C'est pourquoi Rosa Luxemburg, dans son discours au Congrès, insistait sur le fait que l'insurrection armée était le dernier, non le premier acte de la lutte pour le pouvoir. La tâche de l'heure, dit-elle, n'est pas de renverser le gouvernement mais de le miner. La principale différence avec la révolution bourgeoise, défendait-elle, est son caractère massif, venant "d'en bas". 7

L'immaturité du Congrès

Mais c'est précisément ce qui ne fut pas compris au Congrès.

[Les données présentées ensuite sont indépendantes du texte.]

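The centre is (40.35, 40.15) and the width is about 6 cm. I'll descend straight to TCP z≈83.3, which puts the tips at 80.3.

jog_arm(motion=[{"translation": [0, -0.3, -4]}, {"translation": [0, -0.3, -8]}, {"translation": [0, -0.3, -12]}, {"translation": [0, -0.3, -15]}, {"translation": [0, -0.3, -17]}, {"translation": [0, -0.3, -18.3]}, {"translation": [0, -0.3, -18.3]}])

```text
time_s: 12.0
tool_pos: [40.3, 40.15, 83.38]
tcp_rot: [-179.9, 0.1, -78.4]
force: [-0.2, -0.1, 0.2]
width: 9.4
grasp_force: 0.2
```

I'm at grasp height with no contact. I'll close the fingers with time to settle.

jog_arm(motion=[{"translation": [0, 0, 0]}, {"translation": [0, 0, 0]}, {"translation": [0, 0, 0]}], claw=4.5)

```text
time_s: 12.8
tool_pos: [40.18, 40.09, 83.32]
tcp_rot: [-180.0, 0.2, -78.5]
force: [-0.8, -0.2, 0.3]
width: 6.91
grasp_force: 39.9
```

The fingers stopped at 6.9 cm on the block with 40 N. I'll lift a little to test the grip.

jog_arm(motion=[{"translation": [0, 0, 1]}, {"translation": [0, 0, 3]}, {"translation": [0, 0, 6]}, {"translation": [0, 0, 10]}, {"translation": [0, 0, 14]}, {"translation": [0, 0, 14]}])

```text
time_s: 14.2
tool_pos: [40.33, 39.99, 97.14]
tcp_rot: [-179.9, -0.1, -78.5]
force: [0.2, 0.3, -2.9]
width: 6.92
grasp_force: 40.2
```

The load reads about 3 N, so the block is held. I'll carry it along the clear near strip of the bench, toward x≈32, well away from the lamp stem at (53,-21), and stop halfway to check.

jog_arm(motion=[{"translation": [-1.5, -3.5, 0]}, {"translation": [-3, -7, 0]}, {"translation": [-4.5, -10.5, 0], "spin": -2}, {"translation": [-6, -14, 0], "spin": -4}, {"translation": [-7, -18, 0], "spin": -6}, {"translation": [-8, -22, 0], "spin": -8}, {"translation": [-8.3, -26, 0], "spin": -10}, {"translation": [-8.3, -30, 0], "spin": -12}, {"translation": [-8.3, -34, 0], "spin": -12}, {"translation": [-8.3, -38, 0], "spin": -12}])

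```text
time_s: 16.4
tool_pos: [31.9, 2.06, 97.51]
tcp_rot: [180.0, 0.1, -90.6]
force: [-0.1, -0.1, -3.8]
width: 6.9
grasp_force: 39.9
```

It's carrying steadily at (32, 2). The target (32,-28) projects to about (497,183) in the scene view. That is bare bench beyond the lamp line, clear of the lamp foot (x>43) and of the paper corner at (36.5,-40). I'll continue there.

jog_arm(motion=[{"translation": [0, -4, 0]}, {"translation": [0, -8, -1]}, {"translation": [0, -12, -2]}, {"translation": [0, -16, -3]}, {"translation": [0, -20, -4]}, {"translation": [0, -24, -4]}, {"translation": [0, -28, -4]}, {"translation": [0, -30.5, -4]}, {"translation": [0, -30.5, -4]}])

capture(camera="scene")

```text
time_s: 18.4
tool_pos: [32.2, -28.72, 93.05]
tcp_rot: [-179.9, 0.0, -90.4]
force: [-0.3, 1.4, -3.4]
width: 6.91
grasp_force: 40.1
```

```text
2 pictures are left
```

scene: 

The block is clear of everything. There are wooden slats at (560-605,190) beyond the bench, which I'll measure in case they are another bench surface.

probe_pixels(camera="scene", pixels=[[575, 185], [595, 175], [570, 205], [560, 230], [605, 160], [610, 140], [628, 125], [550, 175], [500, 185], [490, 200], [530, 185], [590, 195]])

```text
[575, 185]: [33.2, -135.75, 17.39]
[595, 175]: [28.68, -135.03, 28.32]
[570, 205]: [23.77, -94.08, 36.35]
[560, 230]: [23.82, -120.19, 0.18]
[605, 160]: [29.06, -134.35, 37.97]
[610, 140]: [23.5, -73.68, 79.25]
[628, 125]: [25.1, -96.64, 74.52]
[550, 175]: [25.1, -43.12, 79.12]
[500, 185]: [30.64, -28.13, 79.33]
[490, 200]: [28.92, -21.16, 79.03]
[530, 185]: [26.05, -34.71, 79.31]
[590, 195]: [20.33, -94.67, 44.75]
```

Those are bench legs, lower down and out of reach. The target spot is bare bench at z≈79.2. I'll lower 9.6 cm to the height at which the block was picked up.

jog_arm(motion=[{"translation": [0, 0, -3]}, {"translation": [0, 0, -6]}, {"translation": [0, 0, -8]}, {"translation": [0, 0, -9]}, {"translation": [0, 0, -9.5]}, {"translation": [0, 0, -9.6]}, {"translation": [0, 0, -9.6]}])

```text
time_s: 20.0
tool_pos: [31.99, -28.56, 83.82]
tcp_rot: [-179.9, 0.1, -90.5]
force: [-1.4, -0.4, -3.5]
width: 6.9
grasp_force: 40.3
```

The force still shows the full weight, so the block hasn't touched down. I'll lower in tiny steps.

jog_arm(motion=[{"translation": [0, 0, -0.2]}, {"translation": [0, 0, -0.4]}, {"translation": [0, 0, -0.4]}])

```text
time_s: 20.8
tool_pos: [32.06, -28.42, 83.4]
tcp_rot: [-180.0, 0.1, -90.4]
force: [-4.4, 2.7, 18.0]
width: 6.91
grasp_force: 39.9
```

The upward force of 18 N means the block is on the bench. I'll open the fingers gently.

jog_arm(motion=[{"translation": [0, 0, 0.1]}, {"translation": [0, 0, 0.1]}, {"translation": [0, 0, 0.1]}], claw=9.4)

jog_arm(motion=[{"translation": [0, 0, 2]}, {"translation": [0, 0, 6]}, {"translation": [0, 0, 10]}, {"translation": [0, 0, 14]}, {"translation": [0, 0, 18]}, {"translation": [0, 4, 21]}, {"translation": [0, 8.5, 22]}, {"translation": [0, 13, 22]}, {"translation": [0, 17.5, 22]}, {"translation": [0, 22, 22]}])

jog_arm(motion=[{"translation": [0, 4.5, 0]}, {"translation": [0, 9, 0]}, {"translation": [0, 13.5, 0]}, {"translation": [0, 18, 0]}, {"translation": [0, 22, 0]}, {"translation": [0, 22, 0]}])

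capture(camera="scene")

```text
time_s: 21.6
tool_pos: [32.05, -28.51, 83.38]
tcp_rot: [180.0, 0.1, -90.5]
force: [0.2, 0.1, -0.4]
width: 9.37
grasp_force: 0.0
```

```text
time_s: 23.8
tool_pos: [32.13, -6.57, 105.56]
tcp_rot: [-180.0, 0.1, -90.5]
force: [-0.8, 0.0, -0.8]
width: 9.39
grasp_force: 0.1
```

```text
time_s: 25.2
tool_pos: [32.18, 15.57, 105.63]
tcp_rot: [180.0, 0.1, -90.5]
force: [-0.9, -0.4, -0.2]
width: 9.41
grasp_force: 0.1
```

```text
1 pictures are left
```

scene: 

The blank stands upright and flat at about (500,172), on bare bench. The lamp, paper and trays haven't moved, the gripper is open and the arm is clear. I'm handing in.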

Pour beaucoup de délégués, la prochaine phase de la révolution ne se caractérisait pas par des mouvements de grève de masse mais par la lutte immédiate pour le pouvoir. Otto Rühle 8 exprima particulièrement clairement cette confusion quand il déclara qu'il était possible de prendre le pouvoir d'ici deux semaines. Mais Rühle n'était pas le seul ; Karl Liebknecht lui-même, tout en admettant la possibilité d'un cours plus long de la révolution, ne voulait pas exclure la possibilité d' "une victoire extrêmement rapide" dans "les semaines à venir". 9

Nous avons toutes les raisons de croire ce qu'ont rapporté les témoins oculaires d'après lesquels Rosa Luxemburg en particulier était choquée et alarmée par les résultats du Congrès. Tout comme Leo Jogisches dont on dit que la première réaction fut de conseiller à Luxemburg et à Liebknecht de quitter Berlin et d'aller se cacher quelques temps. 10 Il avait peur que le parti et le prolétariat ne soient en train d'aller à la catastrophe.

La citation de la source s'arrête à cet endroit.